An example: what is the average monthly spending for a WoW user? Last I checked, the US subscription rate was $15. Some players will pay more, some will pay less. That’s due to currency conversion rates, long-term subscriptions, or buying a sparkle pony. (The fine print seems to say that item shop revenue is included.)

If you now take WoW’s $1.041 billion, and divide that by $15, you end up with 5.78 million users on average over the year. That’s too low on users. Conversely, if you take the 7.6 million users that Azuriel mentions, you end up at an average of $11.41 per user per month. That’s too low on per-user revenue.

Or maybe it isn’t. There was probably a bunch of people on the Diablo III annual pass for a good chunk of the year, which they had paid for in 2012. I have no numbers on how many of those passes were sold, but I remember huge invite waves for the Mist of Pandaria beta (which was part of the annual pass package). So let’s just say 1 million users did not pay at all for their WoW subscription in 2013. That’s handwavey, because probably, most users who were interested into the annual pass probably bought it early on, and the annual pass was released in October 2012 (if I remember correctly). But that means even those people didn’t pay for subscriptions for 10 months during that year, so close enough.

That leaves 6.6 million paying customers. Which means $13.14 per user per month. Now we’re getting close. A 3-month subscription is $13.99 per month. Some will have 1-month subscriptions and pay more, some will have 6-month subscriptions and pay less. There will be some revenue from the item shop, but I can’t imagine that the big revenue generator for WoW. So this sounds reasonable.

edit: I was an idiot and off by a year on the annual pass thing. MoP was released in 2012, so handing out an annual pass in late 2012 with the prospect of a beta invite isn’t such a good deal if the expansion is already released… let’s look at the Chinese/Western split instead.

Or maybe it isn’t. WoW, more so than many other Western games, has a strong foothold in China. Or at least it used to have. The number thrown around is typically 50% of the players being in China. I tried to find numbers for that, but I couldn’t really, which is a bit disappointing. What we do know is that the Chinese market has fared considerably worse than the Western recently. There are two articles in Forbes from 2013 that Chinese players have been leaving in droves to other games. That’s good news for Blizzard, because the market isn’t nearly as profitable. Let’s just assume that, of the 7.6 million players, 5 million at this point are from the West and pay the monthly subscription. At an average price of $14/month, that provides a revenue of $840 million. Still $200 million short.

That leaves us with 2.6 million players from China. In China, players pay by the hour in the form of prepurchased game time cards.

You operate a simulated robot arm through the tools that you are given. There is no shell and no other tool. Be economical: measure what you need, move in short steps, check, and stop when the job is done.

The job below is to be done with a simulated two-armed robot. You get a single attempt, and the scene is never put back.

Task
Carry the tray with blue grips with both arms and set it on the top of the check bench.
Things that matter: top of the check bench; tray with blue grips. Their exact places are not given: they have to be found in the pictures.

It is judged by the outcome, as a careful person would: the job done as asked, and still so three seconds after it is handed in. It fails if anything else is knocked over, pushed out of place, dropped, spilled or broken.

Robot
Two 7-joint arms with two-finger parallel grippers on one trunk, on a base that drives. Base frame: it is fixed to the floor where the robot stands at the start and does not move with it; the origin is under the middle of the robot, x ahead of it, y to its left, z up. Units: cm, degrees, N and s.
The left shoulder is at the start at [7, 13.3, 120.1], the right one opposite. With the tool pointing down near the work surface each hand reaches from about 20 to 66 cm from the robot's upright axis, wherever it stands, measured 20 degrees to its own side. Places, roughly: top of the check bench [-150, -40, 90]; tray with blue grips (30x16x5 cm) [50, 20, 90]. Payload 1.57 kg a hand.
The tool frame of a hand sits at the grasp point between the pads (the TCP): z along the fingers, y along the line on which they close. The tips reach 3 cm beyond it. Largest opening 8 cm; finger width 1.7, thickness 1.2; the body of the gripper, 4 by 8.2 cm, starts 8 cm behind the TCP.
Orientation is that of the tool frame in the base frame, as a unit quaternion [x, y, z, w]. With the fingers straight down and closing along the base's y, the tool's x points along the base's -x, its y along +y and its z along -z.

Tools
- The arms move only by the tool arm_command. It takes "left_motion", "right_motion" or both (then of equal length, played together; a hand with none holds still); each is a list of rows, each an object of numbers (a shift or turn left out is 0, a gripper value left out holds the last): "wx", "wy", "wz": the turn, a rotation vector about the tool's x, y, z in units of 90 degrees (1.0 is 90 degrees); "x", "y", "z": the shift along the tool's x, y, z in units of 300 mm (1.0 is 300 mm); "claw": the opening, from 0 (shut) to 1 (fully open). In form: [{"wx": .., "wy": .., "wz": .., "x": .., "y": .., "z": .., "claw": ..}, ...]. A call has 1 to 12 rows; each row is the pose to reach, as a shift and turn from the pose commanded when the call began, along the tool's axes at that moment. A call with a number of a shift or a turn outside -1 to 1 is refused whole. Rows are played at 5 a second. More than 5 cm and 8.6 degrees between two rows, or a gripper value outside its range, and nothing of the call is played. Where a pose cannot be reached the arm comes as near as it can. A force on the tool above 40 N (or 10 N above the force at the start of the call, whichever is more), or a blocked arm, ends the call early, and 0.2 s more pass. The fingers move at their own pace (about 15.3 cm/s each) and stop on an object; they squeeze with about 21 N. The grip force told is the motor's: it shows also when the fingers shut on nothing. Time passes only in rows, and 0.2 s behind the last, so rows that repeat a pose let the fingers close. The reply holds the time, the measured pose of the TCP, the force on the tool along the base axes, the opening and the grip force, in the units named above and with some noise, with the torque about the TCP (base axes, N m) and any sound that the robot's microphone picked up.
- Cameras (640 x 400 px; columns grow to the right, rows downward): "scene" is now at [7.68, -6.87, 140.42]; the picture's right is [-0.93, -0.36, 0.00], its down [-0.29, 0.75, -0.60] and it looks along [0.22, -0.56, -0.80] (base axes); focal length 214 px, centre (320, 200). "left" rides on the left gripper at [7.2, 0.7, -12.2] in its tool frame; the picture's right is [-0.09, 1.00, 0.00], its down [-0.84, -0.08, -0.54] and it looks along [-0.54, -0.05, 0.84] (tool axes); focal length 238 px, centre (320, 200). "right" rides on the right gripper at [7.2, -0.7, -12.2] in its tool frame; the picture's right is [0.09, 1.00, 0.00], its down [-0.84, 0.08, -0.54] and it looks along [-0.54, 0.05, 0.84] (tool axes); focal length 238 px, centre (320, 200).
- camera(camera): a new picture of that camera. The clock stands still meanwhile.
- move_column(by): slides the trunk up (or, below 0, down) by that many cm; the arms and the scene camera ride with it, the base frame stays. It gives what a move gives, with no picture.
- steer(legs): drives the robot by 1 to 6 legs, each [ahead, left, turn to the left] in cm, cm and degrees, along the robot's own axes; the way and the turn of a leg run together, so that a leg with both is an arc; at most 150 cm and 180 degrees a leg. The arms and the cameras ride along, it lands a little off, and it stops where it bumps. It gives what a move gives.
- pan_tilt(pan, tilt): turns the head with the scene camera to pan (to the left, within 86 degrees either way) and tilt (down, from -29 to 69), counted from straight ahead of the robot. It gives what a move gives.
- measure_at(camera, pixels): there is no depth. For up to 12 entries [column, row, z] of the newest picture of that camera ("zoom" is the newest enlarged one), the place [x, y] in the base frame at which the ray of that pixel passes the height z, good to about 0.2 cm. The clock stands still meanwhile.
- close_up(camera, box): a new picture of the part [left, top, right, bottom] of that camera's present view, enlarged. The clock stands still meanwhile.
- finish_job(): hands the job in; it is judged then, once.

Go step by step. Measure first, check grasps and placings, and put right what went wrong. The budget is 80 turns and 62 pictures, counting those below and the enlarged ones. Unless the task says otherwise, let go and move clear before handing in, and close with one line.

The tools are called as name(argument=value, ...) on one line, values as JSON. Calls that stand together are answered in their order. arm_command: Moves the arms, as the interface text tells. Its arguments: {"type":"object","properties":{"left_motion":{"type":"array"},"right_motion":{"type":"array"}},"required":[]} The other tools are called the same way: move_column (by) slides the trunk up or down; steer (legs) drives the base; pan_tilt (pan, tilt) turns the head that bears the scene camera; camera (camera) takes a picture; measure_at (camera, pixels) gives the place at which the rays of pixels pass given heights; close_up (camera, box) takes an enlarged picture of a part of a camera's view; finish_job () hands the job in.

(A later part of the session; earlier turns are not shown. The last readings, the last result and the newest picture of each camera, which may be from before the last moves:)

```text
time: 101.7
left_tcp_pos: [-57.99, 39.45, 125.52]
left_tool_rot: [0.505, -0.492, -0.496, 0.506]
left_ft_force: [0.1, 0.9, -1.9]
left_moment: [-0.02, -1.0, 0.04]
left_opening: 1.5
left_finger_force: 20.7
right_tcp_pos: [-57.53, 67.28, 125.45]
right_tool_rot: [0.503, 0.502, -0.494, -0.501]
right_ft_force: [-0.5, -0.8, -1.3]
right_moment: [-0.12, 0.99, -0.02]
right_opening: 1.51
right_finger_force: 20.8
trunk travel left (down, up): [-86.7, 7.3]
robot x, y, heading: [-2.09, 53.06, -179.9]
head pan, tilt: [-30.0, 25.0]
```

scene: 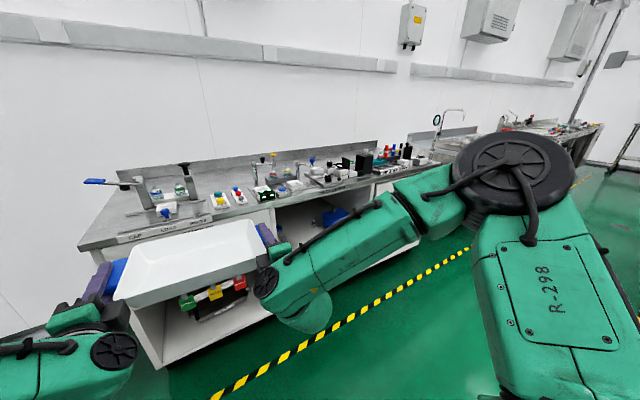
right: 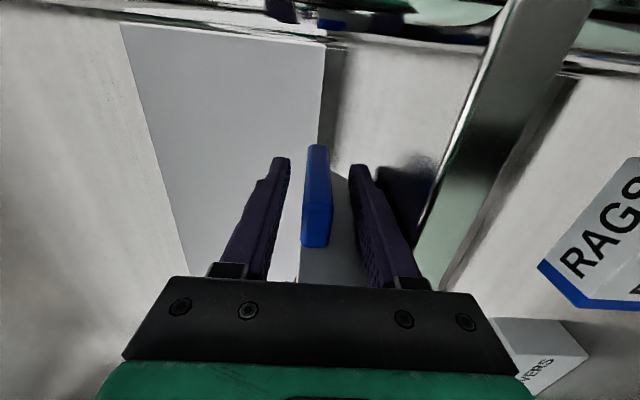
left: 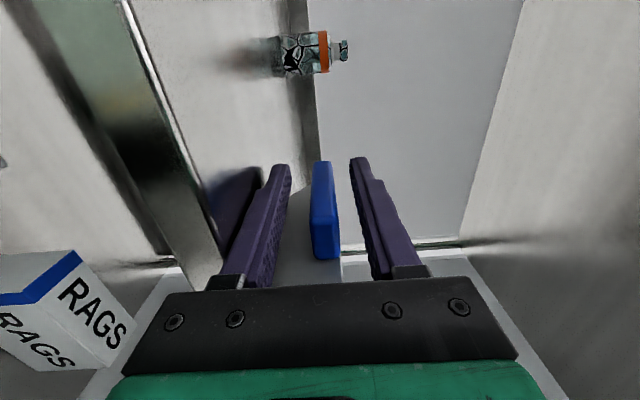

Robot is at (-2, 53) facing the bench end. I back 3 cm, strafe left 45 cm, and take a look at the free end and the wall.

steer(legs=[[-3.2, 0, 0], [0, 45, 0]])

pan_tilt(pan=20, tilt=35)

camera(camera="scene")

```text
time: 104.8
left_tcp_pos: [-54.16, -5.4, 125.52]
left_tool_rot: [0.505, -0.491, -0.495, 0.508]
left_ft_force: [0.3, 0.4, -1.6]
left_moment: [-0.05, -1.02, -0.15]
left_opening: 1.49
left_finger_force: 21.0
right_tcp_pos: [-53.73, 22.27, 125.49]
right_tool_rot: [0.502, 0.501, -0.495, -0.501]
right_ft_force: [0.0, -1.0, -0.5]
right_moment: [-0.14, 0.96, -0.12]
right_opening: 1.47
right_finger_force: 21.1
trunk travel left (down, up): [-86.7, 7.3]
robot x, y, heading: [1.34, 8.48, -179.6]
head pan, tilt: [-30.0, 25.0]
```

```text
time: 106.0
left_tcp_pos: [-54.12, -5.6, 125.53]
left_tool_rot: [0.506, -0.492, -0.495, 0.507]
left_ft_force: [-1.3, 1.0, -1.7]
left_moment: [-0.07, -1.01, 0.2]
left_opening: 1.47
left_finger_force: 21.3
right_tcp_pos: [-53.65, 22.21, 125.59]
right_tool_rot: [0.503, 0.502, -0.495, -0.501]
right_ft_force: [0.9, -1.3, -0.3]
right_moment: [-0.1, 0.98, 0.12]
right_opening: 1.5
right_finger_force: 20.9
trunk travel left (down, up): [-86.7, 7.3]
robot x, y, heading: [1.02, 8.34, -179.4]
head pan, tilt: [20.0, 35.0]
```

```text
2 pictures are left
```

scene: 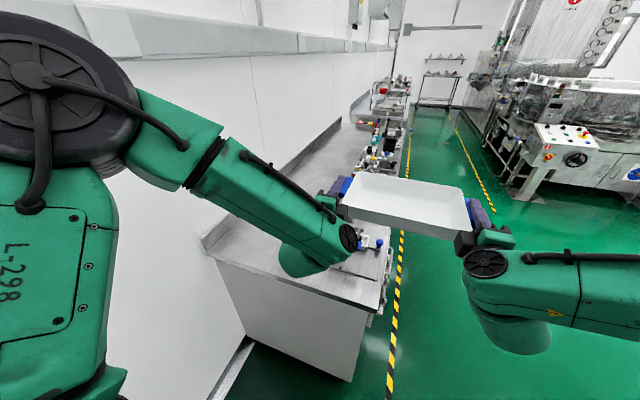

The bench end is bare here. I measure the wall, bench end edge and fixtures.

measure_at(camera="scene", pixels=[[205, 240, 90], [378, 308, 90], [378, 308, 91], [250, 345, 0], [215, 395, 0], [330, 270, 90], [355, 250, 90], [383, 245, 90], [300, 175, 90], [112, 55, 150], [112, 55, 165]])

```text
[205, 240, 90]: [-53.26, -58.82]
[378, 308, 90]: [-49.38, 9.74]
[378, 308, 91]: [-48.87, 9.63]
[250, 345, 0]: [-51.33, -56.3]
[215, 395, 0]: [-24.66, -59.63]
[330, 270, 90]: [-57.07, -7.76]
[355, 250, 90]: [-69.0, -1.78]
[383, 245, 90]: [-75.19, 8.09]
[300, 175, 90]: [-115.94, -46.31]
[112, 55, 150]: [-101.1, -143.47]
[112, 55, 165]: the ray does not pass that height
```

By poking around on the Chinese website, I found out that the often-quoted price of ¥0.45 per hour is still the current rate. Taking the average conversion rate for 2013, that translates to about $0.073. To produce a revenue of $200 million from 2.6 million players, they would therefore have to have played a total of 2.7 billion hours, or just shy of 3 hours per player per day. That lines up almost perfectly with the values from Nick Yee’s study. However, we have to be careful here, because those numbers are from a different point in time, on a different audience (Western vs. Chinese), and may suffer from selection bias. If I had to guess, I feel like 3 hours/day is a bit on the high side. Then again, there are revenue paths that I didn’t touch (server transfer fees, sparkle pony sales), which might make up for the difference.

EVE Online

A second example. Let’s look at EVE, whose user numbers looked way off by Azuriel’s estimation method. Their subscription is similarly priced, with longer subscriptions being cheaper than WoW’s. Then again, EVE gouges European customers more so than WoW does; in 2013, a Euro was valued, on average, at about $1.30; so EVE cost a whopping $19.50 per month on a 1-month recurring subscription, and still $14.30 at the yearly rate.

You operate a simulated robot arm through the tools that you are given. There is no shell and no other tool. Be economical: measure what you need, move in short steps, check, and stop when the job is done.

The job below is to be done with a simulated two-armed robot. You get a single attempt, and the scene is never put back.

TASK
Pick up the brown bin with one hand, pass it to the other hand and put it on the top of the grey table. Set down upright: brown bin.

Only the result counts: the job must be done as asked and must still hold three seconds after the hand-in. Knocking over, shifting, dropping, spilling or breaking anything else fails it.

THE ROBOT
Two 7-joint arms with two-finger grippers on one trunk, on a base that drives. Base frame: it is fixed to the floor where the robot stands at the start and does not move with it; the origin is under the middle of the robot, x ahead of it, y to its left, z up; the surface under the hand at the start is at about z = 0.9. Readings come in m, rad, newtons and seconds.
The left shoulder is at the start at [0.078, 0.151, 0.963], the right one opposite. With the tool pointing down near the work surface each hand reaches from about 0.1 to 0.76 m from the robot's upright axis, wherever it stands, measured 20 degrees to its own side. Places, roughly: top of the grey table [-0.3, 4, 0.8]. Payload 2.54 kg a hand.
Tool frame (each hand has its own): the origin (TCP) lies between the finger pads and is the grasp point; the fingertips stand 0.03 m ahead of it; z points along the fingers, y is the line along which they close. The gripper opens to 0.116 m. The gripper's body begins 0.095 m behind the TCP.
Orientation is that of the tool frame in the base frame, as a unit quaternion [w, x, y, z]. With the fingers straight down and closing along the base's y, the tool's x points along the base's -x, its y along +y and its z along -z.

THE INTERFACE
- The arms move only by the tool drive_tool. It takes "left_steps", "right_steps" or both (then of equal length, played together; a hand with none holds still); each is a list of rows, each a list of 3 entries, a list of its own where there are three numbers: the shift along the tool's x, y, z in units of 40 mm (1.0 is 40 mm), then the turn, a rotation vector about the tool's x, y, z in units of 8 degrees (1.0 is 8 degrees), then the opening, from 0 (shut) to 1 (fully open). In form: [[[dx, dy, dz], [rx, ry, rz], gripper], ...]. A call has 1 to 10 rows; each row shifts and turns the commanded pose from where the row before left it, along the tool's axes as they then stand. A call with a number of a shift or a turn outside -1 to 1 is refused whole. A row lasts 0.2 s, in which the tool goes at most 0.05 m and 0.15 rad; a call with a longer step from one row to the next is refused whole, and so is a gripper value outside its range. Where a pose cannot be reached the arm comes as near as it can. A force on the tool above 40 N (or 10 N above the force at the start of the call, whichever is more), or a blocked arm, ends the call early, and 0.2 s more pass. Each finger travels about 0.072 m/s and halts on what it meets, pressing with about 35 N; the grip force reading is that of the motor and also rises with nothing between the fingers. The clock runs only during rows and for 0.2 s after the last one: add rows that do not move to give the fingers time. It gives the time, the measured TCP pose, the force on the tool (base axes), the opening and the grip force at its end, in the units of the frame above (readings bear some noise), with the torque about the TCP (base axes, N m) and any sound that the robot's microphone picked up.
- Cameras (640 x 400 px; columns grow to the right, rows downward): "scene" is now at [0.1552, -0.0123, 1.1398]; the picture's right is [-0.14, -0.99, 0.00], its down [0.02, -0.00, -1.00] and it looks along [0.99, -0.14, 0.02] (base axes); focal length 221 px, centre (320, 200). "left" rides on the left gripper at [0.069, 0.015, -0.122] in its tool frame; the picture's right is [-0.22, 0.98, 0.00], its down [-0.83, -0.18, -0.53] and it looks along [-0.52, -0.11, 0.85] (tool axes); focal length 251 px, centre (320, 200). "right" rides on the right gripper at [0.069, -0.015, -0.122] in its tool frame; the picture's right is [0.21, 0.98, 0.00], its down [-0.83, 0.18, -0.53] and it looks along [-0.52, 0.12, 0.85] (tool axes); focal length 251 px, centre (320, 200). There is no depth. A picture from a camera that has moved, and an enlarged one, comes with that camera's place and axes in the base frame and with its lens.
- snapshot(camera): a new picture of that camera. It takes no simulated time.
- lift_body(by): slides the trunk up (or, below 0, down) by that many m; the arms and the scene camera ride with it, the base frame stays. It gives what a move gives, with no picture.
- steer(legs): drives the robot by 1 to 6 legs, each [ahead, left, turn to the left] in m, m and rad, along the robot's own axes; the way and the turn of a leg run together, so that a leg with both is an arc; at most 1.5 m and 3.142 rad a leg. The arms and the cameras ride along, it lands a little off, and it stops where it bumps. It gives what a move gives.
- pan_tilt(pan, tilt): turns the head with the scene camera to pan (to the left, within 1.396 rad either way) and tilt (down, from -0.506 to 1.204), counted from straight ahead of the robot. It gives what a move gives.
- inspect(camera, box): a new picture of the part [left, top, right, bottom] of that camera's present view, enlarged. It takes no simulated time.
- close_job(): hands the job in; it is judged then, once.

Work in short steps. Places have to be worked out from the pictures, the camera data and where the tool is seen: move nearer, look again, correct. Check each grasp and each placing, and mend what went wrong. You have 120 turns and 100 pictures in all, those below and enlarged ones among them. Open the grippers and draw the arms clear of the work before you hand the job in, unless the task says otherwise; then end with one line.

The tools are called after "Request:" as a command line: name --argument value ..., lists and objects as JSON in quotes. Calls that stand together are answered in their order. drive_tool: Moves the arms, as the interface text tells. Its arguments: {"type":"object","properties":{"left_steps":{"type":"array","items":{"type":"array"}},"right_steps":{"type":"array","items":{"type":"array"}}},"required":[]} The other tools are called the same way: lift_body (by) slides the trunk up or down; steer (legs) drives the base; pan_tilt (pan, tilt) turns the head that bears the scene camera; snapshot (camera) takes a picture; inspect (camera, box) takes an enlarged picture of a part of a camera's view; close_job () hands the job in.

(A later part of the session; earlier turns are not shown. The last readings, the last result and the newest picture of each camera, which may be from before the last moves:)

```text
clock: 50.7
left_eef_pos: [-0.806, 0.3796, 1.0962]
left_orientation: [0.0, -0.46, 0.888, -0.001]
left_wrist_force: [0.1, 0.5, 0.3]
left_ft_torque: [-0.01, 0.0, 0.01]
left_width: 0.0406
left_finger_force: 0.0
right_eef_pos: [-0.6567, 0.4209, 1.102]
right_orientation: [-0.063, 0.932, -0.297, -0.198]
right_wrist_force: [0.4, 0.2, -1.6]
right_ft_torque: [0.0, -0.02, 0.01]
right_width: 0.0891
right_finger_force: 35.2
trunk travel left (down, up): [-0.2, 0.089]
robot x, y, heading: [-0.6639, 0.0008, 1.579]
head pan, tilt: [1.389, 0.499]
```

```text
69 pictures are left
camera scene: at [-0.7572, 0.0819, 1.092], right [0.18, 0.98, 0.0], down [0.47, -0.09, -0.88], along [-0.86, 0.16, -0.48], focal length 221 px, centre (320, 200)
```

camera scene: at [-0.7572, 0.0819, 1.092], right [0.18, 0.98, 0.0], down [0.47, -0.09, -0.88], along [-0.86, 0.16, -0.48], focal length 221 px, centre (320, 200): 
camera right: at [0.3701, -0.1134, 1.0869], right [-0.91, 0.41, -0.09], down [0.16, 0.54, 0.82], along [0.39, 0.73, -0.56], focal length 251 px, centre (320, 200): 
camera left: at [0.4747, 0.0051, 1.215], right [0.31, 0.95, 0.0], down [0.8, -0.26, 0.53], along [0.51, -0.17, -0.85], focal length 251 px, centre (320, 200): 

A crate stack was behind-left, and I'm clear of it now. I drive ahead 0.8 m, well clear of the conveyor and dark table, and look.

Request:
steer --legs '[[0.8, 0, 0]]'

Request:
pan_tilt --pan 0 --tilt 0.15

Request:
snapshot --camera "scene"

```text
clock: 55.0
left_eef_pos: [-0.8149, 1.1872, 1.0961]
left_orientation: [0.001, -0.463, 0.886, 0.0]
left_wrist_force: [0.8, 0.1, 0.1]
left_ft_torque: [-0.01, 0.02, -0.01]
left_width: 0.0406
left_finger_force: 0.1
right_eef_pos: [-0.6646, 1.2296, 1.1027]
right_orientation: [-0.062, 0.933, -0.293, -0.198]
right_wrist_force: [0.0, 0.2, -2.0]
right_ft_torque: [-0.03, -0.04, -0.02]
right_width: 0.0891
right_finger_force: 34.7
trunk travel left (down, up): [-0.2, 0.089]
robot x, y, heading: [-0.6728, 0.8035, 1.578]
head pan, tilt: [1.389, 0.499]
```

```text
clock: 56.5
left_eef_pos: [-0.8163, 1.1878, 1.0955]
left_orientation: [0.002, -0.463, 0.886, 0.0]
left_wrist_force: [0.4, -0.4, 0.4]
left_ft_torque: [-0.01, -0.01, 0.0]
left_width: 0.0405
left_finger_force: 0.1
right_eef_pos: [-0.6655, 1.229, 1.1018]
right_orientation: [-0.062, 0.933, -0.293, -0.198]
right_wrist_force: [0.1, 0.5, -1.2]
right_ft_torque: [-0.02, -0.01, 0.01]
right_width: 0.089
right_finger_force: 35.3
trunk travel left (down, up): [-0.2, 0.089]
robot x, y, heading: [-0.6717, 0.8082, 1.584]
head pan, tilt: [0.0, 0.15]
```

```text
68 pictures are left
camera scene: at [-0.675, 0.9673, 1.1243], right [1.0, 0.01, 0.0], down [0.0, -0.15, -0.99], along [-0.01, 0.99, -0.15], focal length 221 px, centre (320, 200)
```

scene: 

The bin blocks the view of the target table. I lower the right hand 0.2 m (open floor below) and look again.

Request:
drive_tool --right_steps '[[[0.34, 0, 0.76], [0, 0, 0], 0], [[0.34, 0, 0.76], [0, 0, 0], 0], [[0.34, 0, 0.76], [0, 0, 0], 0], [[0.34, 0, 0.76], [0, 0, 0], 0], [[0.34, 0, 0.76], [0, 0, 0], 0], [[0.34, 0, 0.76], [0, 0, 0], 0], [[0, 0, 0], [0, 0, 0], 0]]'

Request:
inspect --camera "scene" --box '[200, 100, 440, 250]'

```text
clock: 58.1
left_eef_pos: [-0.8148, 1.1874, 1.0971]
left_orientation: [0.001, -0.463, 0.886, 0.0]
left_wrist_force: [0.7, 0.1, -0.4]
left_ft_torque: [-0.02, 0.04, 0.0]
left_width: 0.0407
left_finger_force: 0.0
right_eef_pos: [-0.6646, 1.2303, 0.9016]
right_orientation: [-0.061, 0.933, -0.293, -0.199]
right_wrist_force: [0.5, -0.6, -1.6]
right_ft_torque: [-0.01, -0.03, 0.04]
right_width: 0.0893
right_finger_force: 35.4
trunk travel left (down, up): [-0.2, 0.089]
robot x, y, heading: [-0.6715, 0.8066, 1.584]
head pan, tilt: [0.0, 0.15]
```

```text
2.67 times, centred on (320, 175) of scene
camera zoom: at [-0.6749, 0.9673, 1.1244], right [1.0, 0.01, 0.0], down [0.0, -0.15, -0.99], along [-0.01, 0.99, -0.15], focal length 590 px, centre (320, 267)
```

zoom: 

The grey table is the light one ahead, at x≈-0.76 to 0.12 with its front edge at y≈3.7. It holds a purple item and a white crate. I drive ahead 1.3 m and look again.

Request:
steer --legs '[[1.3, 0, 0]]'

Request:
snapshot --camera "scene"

In addition, EVE’s subscriptions are supposedly funded indirectly for a significant part of the user base: older and richer characters with lots of income prefer to buy PLEX, which newer and poorer users buy sell for in-game money. However, PLEX comes at a premium: two month subscription worth of PLEX come at between $35 and $46 (=35€), so that’s between $17.50 and $23 per month.

Let’s make a really rough guess and assume that, on average, a direct subscription earns CCP $16 a month, while a PLEX subscription adds $20 to their coffers. For the next step, we’d need to know what fraction of accounts are paid by either option. I don’t think there’s any such information available. Sure, you can look at the amount of PLEX traded each day in Jita, but there are probably rich players playing the PLEX market, so not each sale will end up in 30 days of game time. Probably not by far. Besides, I don’t have historic trading volume values for 2013. However, these days, about 2500–3000 PLEX are traded in JITA each day, sometimes more. So that gives us something of an upper limit. (Station traders inflate the volume; however, back then it wasn’t unheard of to buy PLEX to fund your own subscription, because you could get in-game kickbacks from licensed PLEX-selling sites; those PLEX never showed up in the trading statistics.) Let’s say 60 000 accounts are paid by PLEX every month. That means about $15 million in revenue through PLEX.

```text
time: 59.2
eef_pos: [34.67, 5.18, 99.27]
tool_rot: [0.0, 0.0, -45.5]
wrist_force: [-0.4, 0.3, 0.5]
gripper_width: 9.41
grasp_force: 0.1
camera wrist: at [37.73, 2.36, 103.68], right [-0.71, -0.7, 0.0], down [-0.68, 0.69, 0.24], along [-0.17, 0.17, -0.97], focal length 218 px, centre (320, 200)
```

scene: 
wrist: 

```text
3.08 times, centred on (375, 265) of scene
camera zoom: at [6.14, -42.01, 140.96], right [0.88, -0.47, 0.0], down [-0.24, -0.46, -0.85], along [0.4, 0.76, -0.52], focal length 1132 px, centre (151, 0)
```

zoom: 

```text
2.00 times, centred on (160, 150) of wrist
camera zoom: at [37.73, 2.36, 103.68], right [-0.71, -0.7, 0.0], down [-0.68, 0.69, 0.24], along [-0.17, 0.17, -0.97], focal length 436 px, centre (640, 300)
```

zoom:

That’s still not even close to the $93 million, of course. I was surprised myself how little of the market seems to be covered by PLEX. It certainly ties in with the claim of the “silent majority” that just flies in space for some missions and doesn’t have time or interest in making enough money to fund their game via PLEX. To cover the remaining $78 million, you’d need another 400 000 users by that calculation.

That gives us a total of 460 000 accounts, and that’s actually pretty close: in February 2013, CCP announced that they broke the 500 000-subscriber barrier. Who knows for how long they kept above the watermark; if the number of concurrent users is any sign, then probably not for long. (You can check those at Chribba’s EVE Offline.) But they probably didn’t plummet completely, either.